The director increased the penalty after considering all the warnings the ministry had, and added another combined $4,500 after finding the “failures were predictable as they had been identified over previous years dating back to 2013.” Vroom levied further penalties for economic benefits derived from the non-compliance.
Impacts from pandemic and flooding lower ministry's penalty
In its defence, the ministry submitted work reports it said showed contractors spent 197 hours obtaining and applying landfill cover material, the decision said. But Vroom said the evidence did not add up and he could not conclude that much time was spent doing the work.
After reviewing the ministry’s response, he found no comments addressing litter control other than ministry staff “were busy with tasks outside of their normal business during the pandemic and as a result of floods and landslides.”
However, in the course of an entire year, the ministry provided a single one-day report showing it monitored the site. Vroom added another $8,500 to the ministry’s penalty.

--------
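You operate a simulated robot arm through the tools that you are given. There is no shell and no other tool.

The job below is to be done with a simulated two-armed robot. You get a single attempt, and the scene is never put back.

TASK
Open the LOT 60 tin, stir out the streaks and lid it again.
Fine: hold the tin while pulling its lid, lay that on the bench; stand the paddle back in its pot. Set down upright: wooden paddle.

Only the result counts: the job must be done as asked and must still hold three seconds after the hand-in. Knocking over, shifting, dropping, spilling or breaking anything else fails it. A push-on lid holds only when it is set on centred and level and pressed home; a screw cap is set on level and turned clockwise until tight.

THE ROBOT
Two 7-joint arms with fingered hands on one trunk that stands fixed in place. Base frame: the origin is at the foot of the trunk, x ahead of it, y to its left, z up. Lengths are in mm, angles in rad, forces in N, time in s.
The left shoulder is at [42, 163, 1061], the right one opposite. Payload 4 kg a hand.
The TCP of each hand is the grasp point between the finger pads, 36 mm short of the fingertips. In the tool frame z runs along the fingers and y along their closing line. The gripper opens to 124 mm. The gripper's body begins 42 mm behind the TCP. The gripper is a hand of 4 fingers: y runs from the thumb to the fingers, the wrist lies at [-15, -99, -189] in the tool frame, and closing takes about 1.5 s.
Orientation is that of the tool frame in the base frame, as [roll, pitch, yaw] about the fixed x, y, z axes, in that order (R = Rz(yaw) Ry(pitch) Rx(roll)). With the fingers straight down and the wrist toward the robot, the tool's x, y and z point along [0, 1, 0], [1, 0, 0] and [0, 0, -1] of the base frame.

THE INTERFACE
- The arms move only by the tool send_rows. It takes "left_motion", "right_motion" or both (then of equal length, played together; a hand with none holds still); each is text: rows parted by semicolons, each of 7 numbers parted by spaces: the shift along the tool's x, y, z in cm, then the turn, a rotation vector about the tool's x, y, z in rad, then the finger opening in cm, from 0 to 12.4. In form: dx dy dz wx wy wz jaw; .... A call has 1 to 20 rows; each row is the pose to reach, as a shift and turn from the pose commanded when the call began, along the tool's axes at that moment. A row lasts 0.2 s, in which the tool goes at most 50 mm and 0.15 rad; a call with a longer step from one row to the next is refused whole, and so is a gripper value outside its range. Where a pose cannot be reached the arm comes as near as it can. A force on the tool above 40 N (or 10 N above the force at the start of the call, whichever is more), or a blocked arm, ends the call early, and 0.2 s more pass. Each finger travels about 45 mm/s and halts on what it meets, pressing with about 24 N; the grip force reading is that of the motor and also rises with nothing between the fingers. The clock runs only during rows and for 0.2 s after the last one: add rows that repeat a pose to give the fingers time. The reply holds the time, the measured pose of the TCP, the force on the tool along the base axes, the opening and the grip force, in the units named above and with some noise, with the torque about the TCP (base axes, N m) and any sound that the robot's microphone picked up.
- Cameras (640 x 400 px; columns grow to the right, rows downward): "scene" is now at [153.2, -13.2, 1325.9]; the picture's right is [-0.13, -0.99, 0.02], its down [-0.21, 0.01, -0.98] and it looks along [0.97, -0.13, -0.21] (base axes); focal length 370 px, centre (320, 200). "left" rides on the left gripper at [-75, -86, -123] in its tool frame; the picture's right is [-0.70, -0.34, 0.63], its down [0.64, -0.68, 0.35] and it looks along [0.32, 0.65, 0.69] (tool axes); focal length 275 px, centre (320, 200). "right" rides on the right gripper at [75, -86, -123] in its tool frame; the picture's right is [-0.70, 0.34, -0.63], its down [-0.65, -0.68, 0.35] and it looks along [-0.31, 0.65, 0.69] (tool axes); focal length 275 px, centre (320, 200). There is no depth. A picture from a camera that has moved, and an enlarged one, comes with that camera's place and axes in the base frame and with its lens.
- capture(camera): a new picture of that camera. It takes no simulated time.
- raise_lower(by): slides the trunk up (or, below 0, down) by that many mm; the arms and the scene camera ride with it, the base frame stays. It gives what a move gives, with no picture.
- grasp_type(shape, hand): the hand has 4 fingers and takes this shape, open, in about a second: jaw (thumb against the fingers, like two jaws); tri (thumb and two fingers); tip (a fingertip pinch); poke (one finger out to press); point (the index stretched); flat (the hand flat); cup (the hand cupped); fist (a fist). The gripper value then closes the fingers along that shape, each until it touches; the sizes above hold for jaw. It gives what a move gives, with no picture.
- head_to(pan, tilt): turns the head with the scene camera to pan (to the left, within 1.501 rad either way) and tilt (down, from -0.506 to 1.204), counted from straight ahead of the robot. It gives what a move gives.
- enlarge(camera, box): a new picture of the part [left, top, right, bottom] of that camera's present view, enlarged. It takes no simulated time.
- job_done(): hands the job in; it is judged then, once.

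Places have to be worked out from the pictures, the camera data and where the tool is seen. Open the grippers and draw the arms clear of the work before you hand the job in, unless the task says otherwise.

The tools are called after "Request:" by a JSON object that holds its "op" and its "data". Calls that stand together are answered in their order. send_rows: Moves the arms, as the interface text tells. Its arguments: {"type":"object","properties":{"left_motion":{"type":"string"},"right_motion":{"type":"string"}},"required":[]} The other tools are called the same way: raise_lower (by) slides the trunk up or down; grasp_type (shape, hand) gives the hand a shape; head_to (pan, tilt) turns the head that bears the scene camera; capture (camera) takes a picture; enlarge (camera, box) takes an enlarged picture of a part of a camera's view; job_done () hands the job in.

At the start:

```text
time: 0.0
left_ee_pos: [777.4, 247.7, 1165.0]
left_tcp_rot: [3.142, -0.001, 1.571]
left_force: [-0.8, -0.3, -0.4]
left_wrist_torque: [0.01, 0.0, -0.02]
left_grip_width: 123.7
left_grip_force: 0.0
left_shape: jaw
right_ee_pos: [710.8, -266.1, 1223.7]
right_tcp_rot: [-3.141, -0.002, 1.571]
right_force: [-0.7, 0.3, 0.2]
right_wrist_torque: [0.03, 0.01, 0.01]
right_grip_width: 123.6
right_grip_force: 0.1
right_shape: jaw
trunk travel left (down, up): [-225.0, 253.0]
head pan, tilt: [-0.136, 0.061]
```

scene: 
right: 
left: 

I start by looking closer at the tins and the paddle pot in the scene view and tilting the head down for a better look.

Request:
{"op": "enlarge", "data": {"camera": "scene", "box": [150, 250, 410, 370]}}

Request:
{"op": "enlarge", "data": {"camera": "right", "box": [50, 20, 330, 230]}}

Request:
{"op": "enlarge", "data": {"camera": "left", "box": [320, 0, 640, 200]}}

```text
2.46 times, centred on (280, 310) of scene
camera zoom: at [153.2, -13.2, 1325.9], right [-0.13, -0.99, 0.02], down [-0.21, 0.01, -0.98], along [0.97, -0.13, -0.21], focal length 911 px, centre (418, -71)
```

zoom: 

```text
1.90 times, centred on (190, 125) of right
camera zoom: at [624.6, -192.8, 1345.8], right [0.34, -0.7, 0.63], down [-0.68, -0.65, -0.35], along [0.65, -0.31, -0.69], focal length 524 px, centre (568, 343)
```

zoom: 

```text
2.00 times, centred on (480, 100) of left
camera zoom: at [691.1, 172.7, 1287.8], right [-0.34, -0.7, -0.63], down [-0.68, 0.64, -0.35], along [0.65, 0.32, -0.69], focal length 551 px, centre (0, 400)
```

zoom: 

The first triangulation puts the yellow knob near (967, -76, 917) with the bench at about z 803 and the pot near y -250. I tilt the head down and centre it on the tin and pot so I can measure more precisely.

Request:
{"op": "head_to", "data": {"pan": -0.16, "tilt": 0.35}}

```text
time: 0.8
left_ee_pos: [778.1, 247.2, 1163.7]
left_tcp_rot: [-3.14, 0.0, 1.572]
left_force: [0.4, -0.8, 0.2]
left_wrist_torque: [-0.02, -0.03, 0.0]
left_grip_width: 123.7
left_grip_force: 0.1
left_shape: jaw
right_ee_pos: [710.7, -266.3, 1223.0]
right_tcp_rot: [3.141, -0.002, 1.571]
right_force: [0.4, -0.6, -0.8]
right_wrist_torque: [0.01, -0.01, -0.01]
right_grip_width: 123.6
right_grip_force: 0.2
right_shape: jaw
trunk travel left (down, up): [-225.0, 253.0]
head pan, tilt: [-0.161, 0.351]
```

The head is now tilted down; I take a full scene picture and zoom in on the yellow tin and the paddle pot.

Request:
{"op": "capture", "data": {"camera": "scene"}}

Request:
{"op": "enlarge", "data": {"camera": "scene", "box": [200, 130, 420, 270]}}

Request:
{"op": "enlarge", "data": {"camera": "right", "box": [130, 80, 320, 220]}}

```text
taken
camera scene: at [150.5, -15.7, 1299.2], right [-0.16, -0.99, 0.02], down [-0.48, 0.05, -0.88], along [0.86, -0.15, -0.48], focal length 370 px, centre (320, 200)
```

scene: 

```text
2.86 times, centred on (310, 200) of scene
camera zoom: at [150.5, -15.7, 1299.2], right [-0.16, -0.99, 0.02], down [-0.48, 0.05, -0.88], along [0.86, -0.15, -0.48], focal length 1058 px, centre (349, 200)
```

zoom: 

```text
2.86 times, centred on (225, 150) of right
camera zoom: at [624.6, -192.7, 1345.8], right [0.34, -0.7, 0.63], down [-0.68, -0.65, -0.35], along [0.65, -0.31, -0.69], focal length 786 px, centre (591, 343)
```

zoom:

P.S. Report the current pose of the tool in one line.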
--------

Documents provided by the ministry state it has since worked with the Regional District of Kitimat Stikine to improve management of the landfill. Some of those measures include hiring a new landfill attendant, daily litter cleanup, the development of new operating procedures, stockpiling gravel and soil to cover the site, and commissioning a study to convert the landfill into a transfer station in the short-term and closing it in the long-term.
The ministry also argued travel restrictions stemming from the COVID-19 pandemic discouraged bidding for contracts and visiting the site. Floods and resulting landslides along Highway 51 led to a $21-million repair effort that required airlifting supplies to remote communities and took attention away from the landfill, added the ministry.
In the end, Vroom adjusted the penalty down a combined $24,000 less than was originally determined.